#### Passage shown

* * * *

I am using the 3.5mm headphone jack with a pair of Logitech speakers (Z150) for audio feedback when doors open or family members enter the house. Everything is running Hass.io on a RPi3.
Although everything works as expected, I hear a constant and terrible static noise. On multiple forums, I read that users are addressing the issue by adding the following to /boot/config.txt
disable_audio_dither=1
audio_pwm_mode=2
@pvizeli, @balloob, is this something that could be tested on the next update of Hass.io? Perhas, do you have other suggestions to address this problem ?
The problem I had was that I wasn’t sure how to access the config.txt file. After further research, I dug into the Resin.io documentation and ended up on this : https://docs.resin.io/reference/resinOS/advanced/#raspberry-pi. I added the audio_pwm_mode=2 , restarted and the problem seems solved.
Added my sound files to config/www directory. Note that I had to create the www directory. At that point you files should be available at : http://192.168.10.217:8123/local/yourFileName
Finally, I adjusted my automations (automation.yaml) to play a sound based on what I wanted to achieve
Once you have uploaded your audio files to config/www/, you will be able to use 192.168.86.85:8123/local/goodnight.mp3 in your automation as per the example above.

* * * *

#### List of tasks
**1.** In the passage shown, find "I am using the" and reproduce everything up to and including "this problem ?".
**2.** Produce the text that comes next in the passage shown.

#### Available data
* * * *

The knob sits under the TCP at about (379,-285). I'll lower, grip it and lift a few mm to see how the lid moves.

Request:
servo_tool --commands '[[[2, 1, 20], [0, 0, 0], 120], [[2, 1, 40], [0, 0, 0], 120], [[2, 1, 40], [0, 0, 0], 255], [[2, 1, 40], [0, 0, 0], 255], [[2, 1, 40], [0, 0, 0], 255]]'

* * * *

#### Answers to the exercise
**1.**
I am using the 3.5mm headphone jack with a pair of Logitech speakers (Z150) for audio feedback when doors open or family members enter the house. Everything is running Hass.io on a RPi3.
Although everything works as expected, I hear a constant and terrible static noise. On multiple forums, I read that users are addressing the issue by adding the following to /boot/config.txt
disable_audio_dither=1
audio_pwm_mode=2
@pvizeli, @balloob, is this something that could be tested on the next update of Hass.io? Perhas, do you have other suggestions to address this problem ?

**2.**
No problems Corey. Here the full code snippet I took from my automation.yaml.
In my case, if the trigger (sensor.bob) is above 50, it publishes “home” to the MQTT broker (location/bob topic) and plays a MP3 file using the MPD.
- action:
- data:
payload: home
topic: location/bob
service: mqtt.publish
- data:
entity_id: media_player.mpd
media_content_id: http://192.168.10.217:8123/local/chime-connect.mp3
media_content_type: music
service: media_player.play_media
alias: Bob is home
condition: []
id: '1524844979650'
trigger:
- above: '50'
entity_id: sensor.bob
platform: numeric_state
Sorry to use an old thread but I am ussing hassio and the headphone output on a RPI3, but adding both lines of code to config.txt did not solve the issue. The audio trough HDMI works perfectly.
EDIT: My fault, it was the audio cable which was adding a huge static noise. Solved adding a audio splitter (two outputs) between the raspberry and the audio cable.
Hi Christophe,
Can you please explain with a little more detail how exactly you managed to get access to config.txt? Did you use the media on another host and mount the boot partition?
Thx!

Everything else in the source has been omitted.